Problem description:
Send back the entries below exactly as they appear.

#### Data listing ####

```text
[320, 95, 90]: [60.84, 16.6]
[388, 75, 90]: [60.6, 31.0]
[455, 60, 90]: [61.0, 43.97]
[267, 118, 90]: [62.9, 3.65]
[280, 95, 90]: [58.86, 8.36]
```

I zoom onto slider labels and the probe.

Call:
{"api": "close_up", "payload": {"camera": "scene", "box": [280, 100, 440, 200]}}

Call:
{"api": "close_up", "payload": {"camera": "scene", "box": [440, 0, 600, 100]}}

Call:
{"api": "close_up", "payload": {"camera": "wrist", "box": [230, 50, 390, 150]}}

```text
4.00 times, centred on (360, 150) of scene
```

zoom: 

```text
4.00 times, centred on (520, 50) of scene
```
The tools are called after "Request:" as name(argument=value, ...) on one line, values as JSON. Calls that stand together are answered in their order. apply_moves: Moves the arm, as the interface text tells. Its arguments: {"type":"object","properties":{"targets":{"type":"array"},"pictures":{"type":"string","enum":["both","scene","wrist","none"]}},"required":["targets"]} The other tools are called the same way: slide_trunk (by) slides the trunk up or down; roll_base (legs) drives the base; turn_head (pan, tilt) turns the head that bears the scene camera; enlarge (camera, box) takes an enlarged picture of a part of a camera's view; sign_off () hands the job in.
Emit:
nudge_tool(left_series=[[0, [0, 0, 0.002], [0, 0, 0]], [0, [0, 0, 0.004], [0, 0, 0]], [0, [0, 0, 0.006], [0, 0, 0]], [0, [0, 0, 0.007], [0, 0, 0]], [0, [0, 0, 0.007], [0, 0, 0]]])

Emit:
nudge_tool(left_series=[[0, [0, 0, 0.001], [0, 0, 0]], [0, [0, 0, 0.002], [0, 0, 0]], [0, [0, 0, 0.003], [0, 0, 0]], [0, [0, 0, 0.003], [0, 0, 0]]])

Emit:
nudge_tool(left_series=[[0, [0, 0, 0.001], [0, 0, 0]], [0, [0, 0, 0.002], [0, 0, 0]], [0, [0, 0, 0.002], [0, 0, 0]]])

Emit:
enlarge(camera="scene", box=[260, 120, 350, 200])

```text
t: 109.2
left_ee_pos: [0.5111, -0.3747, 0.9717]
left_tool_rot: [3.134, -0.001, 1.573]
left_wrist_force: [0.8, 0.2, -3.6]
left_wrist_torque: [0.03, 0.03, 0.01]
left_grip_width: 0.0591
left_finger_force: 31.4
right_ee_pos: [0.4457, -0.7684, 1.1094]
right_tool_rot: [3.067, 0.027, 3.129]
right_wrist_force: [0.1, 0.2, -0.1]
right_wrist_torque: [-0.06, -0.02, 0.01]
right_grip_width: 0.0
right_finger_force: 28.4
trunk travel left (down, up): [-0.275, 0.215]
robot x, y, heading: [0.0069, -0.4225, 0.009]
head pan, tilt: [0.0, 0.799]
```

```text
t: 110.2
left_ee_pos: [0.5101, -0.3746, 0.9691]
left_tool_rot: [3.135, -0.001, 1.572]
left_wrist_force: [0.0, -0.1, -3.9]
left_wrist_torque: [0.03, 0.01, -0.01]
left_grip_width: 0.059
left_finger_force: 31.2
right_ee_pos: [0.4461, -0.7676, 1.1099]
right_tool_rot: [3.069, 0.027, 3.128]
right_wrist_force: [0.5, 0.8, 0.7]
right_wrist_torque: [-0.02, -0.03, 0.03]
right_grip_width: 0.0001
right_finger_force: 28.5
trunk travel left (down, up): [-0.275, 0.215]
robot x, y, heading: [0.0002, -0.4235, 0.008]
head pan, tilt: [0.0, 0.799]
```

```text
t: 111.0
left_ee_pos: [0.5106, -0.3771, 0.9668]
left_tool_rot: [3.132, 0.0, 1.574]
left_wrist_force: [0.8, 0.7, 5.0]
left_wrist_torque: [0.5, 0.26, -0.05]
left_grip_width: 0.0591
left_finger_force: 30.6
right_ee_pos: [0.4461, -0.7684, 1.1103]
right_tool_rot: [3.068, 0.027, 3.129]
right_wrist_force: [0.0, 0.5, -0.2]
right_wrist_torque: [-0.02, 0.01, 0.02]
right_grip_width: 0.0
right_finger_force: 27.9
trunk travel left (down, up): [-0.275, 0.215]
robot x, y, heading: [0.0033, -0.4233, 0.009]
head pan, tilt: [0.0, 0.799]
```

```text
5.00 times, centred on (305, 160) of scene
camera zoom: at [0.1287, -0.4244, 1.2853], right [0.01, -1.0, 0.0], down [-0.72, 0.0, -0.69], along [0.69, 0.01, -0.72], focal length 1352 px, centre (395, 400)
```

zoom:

####

Response to this task:
```text
[320, 95, 90]: [60.84, 16.6]
[388, 75, 90]: [60.6, 31.0]
[455, 60, 90]: [61.0, 43.97]
[267, 118, 90]: [62.9, 3.65]
[280, 95, 90]: [58.86, 8.36]
```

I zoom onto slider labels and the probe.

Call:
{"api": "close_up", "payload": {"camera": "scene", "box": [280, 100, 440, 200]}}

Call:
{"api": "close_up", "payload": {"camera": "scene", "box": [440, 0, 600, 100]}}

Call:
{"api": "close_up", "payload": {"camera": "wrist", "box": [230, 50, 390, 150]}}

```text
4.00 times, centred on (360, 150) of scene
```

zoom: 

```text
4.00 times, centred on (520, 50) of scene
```
The tools are called after "Request:" as name(argument=value, ...) on one line, values as JSON. Calls that stand together are answered in their order. apply_moves: Moves the arm, as the interface text tells. Its arguments: {"type":"object","properties":{"targets":{"type":"array"},"pictures":{"type":"string","enum":["both","scene","wrist","none"]}},"required":["targets"]} The other tools are called the same way: slide_trunk (by) slides the trunk up or down; roll_base (legs) drives the base; turn_head (pan, tilt) turns the head that bears the scene camera; enlarge (camera, box) takes an enlarged picture of a part of a camera's view; sign_off () hands the job in.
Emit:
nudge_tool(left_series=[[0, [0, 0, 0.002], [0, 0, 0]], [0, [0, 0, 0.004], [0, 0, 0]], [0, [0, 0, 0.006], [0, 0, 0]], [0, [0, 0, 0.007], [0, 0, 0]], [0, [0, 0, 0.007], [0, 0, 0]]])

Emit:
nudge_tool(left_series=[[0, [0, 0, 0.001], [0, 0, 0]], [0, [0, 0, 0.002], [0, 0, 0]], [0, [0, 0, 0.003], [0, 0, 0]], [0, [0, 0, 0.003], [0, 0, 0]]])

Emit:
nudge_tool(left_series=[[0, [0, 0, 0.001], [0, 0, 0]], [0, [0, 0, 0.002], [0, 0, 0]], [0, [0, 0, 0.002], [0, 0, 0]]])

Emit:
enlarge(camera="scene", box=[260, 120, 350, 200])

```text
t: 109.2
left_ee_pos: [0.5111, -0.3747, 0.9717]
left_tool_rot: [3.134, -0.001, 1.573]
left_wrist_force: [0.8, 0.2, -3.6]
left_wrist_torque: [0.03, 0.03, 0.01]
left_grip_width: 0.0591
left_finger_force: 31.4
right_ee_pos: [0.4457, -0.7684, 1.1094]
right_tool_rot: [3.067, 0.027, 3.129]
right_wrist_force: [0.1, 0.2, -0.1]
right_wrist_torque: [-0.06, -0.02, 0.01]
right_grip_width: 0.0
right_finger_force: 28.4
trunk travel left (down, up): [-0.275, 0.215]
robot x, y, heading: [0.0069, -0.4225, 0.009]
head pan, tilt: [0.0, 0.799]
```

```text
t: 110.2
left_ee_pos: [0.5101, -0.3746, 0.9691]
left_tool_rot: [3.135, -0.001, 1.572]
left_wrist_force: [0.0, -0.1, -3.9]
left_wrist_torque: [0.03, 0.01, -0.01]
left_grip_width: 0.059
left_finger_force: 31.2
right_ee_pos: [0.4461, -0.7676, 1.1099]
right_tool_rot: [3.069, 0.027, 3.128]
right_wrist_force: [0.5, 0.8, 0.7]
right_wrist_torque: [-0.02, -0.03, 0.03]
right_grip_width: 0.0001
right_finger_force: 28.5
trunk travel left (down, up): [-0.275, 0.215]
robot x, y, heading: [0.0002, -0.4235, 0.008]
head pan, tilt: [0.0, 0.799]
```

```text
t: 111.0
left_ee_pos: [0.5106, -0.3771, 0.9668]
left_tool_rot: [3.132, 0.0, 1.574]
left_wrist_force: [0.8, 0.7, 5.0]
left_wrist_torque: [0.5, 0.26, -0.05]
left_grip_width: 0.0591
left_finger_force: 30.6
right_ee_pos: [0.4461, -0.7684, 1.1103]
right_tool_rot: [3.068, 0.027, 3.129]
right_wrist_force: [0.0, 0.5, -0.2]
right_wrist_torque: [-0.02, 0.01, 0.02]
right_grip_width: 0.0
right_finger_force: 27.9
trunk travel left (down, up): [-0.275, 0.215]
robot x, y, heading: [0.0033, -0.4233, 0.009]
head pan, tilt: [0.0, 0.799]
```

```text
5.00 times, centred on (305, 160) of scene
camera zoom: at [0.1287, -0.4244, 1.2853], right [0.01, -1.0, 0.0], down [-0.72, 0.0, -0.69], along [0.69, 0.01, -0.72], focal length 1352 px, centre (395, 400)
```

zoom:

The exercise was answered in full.